American Airlines is cutting nearly 80 percent of its flights between the U.S. and Venezuela starting in July, because the Venezuelan government owes it $750 million dollars in ticket revenue.
American is the largest foreign airline serving Venezuela, and it’s just the latest carrier to suspend most or all flights to the country.
The carrier is also scrapping all direct flights to Venezuela from New York, Dallas and San Juan, Puerto Rico, and will only fly there from Miami.
Here & Now’s Jeremy Hobson talks to Jason Bellini of the Wall Street Journal about the financial dispute that prompted American and other airlines to reduce service to Venezuela.
- Jason Bellini, video reporter and senior producer for the Wall Street Journal. He tweets @jasonbellini.
JEREMY HOBSON, HOST:
American Airlines has announced that it is cutting nearly 80 percent of its flights between the U.S. and Venezuela starting in July. That's because the Venezuelan government owes it $750 million in ticket revenue. American is the largest foreign airline serving Venezuela and it's just the latest carrier to suspend all or most flights to the country. The Wall Street Journal's Jason Bellini joins us from New York to explain. Jason going...
JASON BELLINI: Hi, Jeremy.
HOBSON: Going from 48 flights a week to 10. That's a pretty big change.
BELLINI: Yeah, and what's worse is you have to bring your own folding chair along with you. No, I kid. I probably shouldn't joke about this because this is a pretty serious situation as it's really become in Venezuela. Now direct flights on the Caracas-New York and Caracas-Dallas-Fort Worth routs on American Airlines, those are going away. The companies going to run eight flights a week between the Venezuelan capital and Miami. Now, there have been 16 other airlines that have not reached a deal with the government. This is according to the Venezuelan Airline Association and that includes Delta and United as well.
HOBSON: And what's this all about? This has to do with Venezuela's currency control system.
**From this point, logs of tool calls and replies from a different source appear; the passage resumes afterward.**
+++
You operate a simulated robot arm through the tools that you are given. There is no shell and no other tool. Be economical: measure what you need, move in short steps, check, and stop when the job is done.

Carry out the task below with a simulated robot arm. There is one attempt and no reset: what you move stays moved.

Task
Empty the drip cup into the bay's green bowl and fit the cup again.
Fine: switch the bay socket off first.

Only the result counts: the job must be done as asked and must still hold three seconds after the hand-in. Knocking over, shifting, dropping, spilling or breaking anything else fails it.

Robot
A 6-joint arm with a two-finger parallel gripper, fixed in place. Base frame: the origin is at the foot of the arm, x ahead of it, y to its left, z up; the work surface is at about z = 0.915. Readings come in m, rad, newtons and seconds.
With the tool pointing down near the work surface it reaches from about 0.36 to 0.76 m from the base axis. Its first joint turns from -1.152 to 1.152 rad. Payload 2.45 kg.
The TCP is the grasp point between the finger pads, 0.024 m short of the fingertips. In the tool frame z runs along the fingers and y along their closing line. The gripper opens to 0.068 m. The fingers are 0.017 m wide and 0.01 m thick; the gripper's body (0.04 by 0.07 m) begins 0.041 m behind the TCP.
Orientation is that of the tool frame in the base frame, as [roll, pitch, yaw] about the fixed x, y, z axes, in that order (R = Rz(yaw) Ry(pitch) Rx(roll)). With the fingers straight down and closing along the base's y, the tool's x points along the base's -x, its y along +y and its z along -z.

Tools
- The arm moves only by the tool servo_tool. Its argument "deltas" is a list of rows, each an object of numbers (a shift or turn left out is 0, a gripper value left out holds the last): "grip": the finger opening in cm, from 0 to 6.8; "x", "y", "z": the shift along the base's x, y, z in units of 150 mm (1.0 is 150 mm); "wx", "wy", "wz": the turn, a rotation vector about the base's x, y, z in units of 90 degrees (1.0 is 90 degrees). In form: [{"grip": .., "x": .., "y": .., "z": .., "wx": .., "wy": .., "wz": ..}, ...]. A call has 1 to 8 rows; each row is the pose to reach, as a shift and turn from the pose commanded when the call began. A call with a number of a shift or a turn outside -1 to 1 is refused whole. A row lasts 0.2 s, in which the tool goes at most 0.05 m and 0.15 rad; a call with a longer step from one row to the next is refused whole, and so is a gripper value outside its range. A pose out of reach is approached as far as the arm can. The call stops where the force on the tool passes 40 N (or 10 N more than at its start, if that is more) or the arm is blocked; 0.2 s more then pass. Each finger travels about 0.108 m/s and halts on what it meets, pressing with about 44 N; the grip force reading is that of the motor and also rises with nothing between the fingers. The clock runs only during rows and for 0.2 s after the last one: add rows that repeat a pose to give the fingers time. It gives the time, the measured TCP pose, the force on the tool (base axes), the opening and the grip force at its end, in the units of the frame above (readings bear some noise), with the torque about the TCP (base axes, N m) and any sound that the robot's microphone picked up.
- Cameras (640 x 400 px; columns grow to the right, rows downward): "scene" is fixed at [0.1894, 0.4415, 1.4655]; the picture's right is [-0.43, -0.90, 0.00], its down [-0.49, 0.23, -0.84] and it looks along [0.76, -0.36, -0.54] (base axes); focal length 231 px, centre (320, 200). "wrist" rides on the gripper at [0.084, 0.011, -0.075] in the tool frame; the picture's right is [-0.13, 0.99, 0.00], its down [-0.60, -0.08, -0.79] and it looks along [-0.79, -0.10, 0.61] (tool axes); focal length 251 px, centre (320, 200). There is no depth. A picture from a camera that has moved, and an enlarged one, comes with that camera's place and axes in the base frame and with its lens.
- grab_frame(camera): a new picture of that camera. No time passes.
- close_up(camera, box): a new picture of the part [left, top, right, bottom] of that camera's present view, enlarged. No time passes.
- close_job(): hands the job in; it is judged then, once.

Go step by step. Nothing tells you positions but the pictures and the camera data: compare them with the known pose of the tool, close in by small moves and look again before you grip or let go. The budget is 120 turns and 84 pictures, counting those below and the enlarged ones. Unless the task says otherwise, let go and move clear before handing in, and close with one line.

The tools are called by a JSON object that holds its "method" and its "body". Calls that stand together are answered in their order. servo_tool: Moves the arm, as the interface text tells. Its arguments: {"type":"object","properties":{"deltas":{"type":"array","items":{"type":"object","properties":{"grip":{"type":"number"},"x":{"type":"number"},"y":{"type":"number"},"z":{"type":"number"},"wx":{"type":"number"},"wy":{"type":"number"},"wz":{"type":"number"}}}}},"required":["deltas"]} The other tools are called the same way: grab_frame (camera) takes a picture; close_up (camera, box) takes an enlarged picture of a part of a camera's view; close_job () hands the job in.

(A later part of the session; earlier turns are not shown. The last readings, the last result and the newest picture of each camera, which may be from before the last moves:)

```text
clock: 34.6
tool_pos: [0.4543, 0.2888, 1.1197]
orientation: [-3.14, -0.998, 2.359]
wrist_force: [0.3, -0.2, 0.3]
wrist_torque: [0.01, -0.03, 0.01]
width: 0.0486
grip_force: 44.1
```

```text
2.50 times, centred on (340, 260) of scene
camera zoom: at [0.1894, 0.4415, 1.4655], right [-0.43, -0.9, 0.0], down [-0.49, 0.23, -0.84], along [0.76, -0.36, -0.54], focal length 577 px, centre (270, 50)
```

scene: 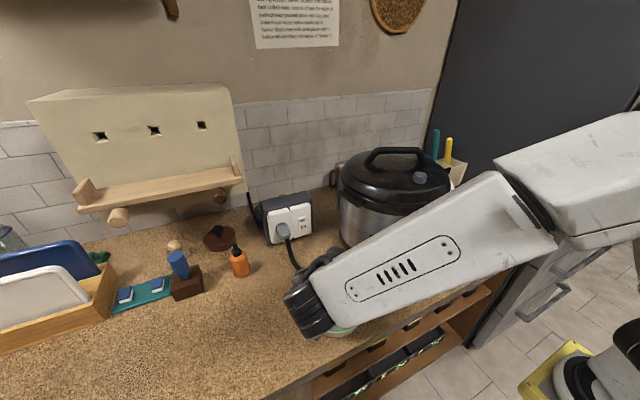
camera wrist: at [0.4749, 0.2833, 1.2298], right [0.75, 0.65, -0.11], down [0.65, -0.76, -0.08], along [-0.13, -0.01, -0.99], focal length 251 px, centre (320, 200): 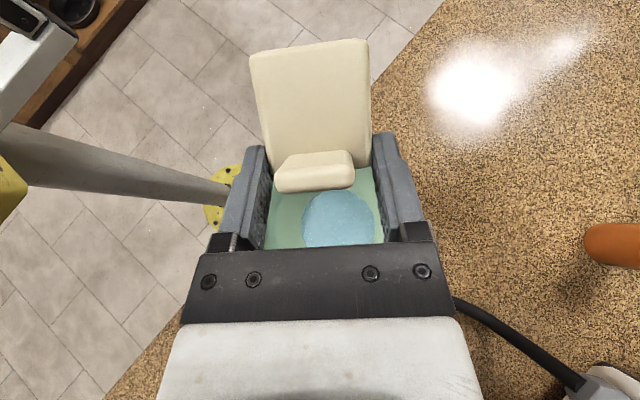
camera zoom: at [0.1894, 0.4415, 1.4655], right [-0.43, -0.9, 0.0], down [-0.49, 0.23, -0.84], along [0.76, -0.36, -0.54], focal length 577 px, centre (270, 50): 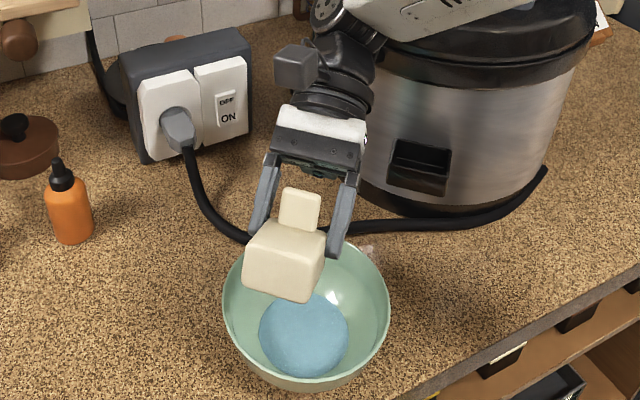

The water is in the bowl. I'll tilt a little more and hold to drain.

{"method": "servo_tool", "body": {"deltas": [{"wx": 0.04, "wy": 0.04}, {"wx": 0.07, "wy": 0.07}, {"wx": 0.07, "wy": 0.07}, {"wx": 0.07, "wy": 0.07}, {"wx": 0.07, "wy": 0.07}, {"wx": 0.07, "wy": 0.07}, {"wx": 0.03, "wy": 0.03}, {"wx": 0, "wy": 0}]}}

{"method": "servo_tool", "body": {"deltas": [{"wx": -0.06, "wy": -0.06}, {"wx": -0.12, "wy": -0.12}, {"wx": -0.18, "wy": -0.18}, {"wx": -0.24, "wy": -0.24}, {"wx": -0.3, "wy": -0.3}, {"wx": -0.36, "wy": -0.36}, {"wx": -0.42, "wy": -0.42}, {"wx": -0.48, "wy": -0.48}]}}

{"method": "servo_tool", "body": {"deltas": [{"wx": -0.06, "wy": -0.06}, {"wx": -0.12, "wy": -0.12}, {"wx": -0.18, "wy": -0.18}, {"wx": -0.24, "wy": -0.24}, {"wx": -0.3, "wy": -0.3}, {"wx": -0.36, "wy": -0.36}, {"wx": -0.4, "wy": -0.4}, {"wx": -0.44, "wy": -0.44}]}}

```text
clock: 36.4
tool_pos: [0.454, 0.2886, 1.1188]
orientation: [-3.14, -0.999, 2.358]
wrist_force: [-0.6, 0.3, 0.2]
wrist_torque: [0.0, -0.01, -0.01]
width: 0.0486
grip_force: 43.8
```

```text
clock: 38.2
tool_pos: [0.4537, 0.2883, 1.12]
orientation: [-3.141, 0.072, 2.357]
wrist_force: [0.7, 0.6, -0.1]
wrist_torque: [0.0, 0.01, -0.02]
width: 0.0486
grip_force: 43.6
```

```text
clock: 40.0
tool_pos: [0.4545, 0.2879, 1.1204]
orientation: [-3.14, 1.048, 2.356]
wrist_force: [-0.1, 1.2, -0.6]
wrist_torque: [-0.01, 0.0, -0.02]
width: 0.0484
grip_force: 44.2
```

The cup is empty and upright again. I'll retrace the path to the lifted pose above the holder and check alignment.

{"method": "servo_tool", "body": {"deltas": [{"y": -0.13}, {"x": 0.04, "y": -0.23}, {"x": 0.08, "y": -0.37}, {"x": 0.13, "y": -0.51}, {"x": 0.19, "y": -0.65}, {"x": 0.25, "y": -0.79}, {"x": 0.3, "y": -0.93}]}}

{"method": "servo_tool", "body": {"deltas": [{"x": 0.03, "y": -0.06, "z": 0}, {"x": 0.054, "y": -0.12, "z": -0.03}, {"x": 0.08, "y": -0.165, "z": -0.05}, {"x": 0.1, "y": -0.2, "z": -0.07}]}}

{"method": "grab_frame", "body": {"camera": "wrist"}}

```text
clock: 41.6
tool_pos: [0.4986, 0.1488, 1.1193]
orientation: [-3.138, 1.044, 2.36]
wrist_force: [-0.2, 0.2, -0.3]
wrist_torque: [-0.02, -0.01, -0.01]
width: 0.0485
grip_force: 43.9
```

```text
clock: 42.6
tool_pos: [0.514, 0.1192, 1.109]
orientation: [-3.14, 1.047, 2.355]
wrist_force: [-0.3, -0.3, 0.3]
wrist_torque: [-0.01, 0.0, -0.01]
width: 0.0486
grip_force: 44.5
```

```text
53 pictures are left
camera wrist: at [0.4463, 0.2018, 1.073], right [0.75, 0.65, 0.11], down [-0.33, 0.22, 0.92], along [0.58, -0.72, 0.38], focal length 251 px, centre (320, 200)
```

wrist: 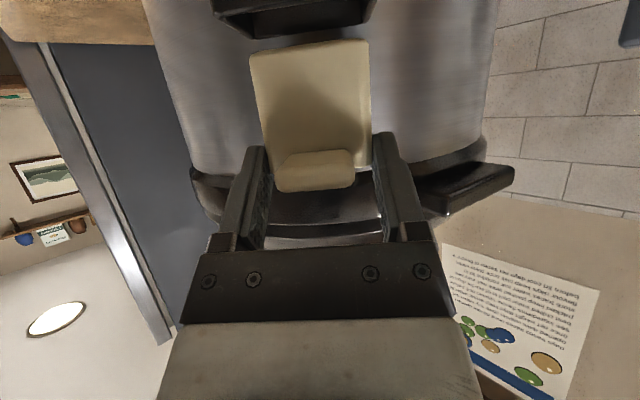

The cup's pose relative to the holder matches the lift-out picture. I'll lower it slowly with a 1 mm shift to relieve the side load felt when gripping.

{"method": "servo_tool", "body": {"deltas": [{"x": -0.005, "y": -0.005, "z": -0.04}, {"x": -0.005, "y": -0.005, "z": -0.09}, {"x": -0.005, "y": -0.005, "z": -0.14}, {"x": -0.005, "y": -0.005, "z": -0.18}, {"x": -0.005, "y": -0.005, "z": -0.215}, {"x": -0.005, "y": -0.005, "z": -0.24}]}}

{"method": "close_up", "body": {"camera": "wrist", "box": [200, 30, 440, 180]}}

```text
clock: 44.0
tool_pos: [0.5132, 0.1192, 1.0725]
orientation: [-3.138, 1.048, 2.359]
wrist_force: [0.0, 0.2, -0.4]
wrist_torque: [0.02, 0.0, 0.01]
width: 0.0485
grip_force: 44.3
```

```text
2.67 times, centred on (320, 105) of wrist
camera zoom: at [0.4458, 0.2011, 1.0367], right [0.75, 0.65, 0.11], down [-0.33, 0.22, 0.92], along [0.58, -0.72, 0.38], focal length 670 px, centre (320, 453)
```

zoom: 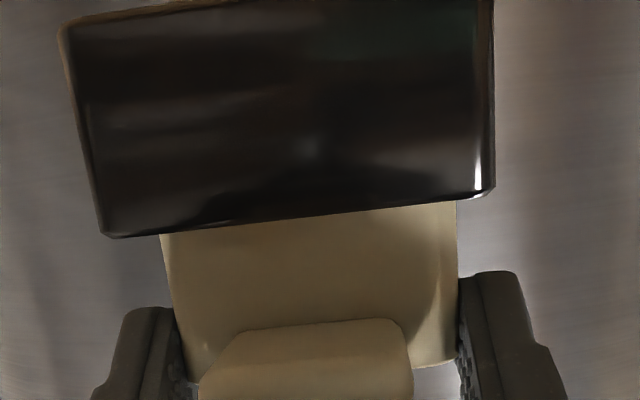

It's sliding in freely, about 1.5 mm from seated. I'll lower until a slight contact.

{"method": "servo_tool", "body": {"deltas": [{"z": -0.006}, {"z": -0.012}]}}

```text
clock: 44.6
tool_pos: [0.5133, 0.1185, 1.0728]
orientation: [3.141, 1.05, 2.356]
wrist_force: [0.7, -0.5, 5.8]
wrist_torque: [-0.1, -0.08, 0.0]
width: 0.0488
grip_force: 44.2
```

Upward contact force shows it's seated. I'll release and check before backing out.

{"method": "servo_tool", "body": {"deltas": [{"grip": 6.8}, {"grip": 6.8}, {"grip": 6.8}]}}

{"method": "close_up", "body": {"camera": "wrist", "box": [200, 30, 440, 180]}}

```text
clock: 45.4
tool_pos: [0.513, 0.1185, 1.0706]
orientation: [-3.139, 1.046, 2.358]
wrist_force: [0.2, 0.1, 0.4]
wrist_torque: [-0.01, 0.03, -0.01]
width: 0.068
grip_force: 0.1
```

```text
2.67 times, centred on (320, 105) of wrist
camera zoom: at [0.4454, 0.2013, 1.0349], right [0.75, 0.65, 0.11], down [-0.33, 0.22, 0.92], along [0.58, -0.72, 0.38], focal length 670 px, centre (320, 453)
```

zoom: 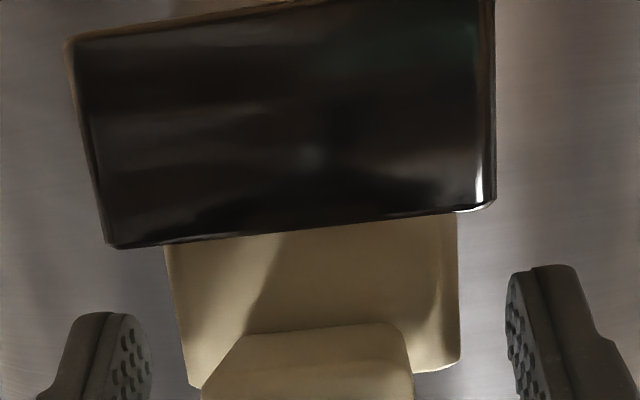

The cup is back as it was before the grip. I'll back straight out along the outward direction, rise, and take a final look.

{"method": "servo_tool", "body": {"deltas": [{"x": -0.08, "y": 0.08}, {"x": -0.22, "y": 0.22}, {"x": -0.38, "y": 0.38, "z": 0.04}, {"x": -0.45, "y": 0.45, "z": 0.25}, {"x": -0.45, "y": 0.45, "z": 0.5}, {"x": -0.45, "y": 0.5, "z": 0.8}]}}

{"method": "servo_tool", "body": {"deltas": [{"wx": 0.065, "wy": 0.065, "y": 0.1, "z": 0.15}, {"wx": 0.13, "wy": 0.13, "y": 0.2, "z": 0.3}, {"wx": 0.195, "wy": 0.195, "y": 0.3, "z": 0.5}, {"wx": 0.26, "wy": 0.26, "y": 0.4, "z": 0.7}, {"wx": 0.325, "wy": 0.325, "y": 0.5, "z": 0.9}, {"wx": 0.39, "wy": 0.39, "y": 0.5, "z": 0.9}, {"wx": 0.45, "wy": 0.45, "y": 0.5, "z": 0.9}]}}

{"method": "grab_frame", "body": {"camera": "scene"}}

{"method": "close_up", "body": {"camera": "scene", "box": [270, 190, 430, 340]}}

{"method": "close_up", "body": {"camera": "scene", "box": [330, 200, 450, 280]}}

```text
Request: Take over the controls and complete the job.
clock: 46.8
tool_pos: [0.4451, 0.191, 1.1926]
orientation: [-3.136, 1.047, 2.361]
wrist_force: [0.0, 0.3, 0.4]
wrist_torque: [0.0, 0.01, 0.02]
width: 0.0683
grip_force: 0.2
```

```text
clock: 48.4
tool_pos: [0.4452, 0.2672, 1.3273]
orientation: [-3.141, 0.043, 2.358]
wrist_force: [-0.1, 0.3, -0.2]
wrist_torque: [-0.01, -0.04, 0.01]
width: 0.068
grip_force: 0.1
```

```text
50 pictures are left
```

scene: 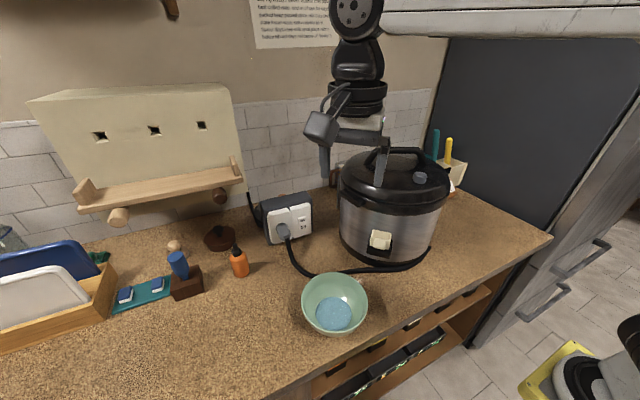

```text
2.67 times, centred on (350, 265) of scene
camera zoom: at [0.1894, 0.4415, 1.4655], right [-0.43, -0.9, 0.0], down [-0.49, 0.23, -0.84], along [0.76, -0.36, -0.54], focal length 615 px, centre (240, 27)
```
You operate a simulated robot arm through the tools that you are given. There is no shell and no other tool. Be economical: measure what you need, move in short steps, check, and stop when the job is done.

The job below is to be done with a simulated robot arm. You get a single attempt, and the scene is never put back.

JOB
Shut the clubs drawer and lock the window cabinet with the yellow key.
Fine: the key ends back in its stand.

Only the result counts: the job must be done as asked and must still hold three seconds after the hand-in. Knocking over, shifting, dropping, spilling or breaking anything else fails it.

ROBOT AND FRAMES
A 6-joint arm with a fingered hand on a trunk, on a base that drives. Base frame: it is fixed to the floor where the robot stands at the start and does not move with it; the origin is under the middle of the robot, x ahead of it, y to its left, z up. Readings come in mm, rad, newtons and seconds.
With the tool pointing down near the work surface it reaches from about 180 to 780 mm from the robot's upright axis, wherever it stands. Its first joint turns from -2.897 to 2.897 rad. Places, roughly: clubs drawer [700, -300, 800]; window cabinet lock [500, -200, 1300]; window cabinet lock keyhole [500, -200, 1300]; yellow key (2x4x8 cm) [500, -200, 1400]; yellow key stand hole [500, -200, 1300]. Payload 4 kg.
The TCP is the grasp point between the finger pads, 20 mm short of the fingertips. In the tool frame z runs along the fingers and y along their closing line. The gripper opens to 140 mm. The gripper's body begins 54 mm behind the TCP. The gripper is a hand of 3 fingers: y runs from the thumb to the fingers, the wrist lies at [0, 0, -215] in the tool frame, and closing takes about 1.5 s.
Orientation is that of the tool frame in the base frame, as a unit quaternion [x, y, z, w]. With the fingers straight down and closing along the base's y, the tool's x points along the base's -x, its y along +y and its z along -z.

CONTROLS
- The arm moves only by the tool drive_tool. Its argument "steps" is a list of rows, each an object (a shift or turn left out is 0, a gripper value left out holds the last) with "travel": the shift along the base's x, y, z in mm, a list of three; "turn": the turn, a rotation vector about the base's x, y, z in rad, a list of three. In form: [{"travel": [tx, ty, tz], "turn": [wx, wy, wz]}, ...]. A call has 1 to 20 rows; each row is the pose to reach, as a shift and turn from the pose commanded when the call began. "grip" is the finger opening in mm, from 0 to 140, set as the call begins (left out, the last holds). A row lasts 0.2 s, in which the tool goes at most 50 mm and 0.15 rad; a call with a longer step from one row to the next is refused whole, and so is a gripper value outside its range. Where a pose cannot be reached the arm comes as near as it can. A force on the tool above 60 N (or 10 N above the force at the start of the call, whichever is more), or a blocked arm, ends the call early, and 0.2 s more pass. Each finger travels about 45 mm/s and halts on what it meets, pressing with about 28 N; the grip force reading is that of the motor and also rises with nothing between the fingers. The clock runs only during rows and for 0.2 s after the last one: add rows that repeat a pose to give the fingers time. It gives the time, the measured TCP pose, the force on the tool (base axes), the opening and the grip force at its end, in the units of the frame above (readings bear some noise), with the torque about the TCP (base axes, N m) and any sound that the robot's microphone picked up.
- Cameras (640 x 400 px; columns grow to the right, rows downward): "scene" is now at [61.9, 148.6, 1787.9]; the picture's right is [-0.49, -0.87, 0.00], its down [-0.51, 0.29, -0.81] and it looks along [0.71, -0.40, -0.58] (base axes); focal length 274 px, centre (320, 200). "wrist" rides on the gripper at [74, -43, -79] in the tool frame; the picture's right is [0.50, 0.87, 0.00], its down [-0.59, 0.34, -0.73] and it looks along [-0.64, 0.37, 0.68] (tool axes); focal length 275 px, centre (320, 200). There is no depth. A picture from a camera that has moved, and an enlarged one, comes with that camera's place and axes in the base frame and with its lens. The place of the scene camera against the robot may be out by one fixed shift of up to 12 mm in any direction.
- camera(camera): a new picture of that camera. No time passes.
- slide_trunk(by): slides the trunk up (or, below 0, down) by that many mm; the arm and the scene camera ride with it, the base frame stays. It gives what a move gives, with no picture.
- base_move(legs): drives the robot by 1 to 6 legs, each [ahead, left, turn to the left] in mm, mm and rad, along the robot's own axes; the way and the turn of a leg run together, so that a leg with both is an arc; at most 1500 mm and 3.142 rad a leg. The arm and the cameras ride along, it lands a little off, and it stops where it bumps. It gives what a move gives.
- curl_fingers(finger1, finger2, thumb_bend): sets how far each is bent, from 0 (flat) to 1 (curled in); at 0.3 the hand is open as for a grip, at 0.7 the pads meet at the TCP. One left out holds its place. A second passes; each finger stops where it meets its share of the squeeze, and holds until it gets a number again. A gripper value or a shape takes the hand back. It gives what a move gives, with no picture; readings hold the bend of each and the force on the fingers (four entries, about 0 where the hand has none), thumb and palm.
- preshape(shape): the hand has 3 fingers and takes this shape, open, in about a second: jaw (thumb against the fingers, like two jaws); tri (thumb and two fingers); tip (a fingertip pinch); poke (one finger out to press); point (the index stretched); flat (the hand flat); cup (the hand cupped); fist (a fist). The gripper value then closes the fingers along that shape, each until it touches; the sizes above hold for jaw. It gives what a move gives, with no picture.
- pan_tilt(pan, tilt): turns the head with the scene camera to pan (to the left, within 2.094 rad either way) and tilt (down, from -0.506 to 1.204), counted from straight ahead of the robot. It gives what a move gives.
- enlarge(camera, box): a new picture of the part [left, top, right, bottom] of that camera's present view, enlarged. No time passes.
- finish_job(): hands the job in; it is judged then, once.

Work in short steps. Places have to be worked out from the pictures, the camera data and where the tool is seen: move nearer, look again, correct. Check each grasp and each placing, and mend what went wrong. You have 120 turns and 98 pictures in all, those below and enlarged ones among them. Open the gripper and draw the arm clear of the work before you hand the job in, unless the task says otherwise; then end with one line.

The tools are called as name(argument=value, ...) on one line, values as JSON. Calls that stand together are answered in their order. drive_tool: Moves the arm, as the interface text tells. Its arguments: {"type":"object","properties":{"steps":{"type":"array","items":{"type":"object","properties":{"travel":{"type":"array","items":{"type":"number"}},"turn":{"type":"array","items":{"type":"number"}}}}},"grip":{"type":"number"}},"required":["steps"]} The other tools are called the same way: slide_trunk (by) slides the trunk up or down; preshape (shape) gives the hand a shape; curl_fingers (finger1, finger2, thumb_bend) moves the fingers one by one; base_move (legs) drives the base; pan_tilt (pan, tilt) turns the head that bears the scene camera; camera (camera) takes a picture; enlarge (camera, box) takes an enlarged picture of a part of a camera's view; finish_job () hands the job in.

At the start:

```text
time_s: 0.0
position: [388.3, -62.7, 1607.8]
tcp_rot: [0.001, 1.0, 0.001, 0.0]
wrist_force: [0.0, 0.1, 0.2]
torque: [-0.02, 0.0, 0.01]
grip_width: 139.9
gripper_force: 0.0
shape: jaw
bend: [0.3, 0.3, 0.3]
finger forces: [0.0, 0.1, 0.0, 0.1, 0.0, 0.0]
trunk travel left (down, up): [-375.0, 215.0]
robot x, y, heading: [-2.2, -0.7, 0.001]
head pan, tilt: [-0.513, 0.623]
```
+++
BELLINI: Yeah, that's right. I mean, it's affecting so many areas of Venezuela's economy, causing protests in the streets, violent protests in the streets. Last month - now we're talking about currency controls that have been imposed about a decade ago and that prevents foreign companies, that are operating in the country from converting their ticket revenues in local currency to U.S. dollars without state approval. And that's all very complicated because the system there is very complicated. There are actually three different exchange rates, too complicated to get into, but the bottom line is it makes it more expensive for people to purchase these tickets. And you've got companies that have been waiting for their cash from as far back as 2012.
HOBSON: And I imagine that American is not doing this because they don't want to be serving the Venezuela market. They've obviously been doing that for a long time and they make money on that route. So, are they doing this to try and put pressure on Venezuela? And how significant is it - if not just American but these other airlines as well decide they're not going to fly there, for Venezuela?
BELLINI: Well, it's significant. What's American's motivations are - that I can't speak to but - it sounds like to me like they want their money and they want to put the pressure on to get the money that's owed to them. You know, Air Canada has already suspended service. Lufthansa, Copa Airlines, they've reduced the number of tickets that have been made available in local currency. You know these problems of accessing dollars has forced many companies across the board to scale back, local production and imports and what that's causing there locally, shortages of basic goods. We're not just talking about taking a trip somewhere. We're talking about cooking oil, deodorant, car parts and as my colleague Kayjal Evas (Ph) reports, even coffins are now - there are shortages of coffins believe it or not and this is a country that is wildly plagued by the one of the regions highest murder rates.
HOBSON: And this is just basically because of a shortage of U.S. dollars there?
BELLINI: Well, there's that but there's also the 60 percent annual inflation and the they've got these very cumbersome foreign exchange systems that, like I said, they have three different rates for the dollar. And really what this is about is, you know, under Hugo Chavez things were great in this country because they had the world's largest oil reserves. Mr. Chavez pumped oil revenues into the country's economy, but, you know, in the aftermath that he's gone and now you have a country that imports most of its consumer items and businesses have become unable to charge enough to buy those goods.
HOBSON: Jason Bellini a reporter with the Wall Street Journal, talking with us about the American Airlines decision to cut nearly 80 percent of its flights to Venezuela in a dispute over about $750 million in ticket revenue, being held by the country's government. Jason thanks for joining us.